--- Start of Source material ---
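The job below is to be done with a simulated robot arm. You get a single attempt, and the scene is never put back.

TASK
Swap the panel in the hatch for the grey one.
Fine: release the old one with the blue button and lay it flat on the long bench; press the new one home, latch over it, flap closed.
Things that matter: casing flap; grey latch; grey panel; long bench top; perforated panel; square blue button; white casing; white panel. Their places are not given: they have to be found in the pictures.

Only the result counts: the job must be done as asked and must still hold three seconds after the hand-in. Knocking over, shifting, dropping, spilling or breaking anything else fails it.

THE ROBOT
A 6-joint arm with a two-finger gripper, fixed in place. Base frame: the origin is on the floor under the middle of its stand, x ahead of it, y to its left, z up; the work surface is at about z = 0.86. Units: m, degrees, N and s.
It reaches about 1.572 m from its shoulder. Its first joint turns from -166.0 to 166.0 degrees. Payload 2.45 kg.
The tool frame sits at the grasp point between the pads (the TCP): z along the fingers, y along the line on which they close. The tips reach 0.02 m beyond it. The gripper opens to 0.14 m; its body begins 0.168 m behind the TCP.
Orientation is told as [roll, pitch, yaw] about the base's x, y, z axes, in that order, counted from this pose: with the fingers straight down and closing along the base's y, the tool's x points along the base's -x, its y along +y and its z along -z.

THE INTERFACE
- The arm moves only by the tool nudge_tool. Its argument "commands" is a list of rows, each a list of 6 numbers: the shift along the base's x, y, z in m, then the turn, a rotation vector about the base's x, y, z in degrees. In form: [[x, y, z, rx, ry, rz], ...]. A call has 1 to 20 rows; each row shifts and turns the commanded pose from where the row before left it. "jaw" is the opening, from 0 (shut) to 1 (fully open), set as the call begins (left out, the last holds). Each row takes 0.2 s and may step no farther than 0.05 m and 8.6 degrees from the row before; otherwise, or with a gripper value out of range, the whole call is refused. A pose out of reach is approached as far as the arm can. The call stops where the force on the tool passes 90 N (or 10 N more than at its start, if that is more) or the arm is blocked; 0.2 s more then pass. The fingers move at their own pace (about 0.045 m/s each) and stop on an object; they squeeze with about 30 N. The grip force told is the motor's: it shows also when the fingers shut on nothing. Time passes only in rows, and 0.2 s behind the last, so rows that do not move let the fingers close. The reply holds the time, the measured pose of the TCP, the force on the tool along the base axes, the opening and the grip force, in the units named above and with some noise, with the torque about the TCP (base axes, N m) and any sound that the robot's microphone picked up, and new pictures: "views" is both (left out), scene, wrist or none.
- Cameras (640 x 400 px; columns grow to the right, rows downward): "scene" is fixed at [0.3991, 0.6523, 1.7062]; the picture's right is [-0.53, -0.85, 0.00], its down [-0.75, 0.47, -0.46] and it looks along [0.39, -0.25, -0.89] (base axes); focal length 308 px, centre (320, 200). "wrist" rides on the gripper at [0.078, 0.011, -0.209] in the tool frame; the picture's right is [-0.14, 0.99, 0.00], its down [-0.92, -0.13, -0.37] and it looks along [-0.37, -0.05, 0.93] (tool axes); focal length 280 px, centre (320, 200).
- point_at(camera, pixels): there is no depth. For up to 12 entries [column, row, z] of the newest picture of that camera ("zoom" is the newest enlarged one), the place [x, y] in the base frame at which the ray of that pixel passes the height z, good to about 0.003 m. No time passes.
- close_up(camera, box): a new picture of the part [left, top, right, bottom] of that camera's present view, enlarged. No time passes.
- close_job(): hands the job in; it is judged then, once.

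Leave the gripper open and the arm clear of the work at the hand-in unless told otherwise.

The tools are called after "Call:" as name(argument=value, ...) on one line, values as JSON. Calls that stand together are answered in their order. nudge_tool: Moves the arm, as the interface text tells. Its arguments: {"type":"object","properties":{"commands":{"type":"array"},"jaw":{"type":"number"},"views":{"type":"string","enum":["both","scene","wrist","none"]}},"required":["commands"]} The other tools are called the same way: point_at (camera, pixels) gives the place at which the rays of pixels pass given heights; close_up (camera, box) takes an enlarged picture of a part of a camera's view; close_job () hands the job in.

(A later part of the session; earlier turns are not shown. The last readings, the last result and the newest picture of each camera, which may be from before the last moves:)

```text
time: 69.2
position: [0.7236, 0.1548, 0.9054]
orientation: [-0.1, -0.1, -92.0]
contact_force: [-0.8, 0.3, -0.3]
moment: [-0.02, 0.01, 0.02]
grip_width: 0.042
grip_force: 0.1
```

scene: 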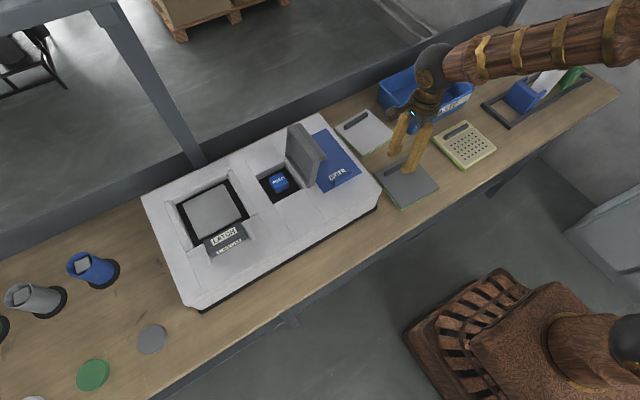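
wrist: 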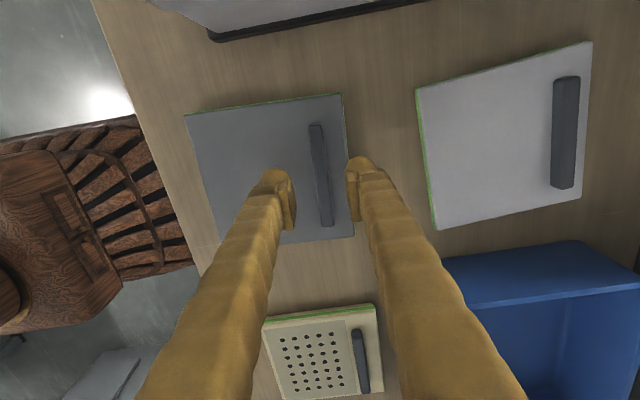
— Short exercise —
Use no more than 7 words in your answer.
--- End of Source material ---
— Short exercise —
How many of the lines above hold "latch"? Answer with only the number.

— Written reply —
2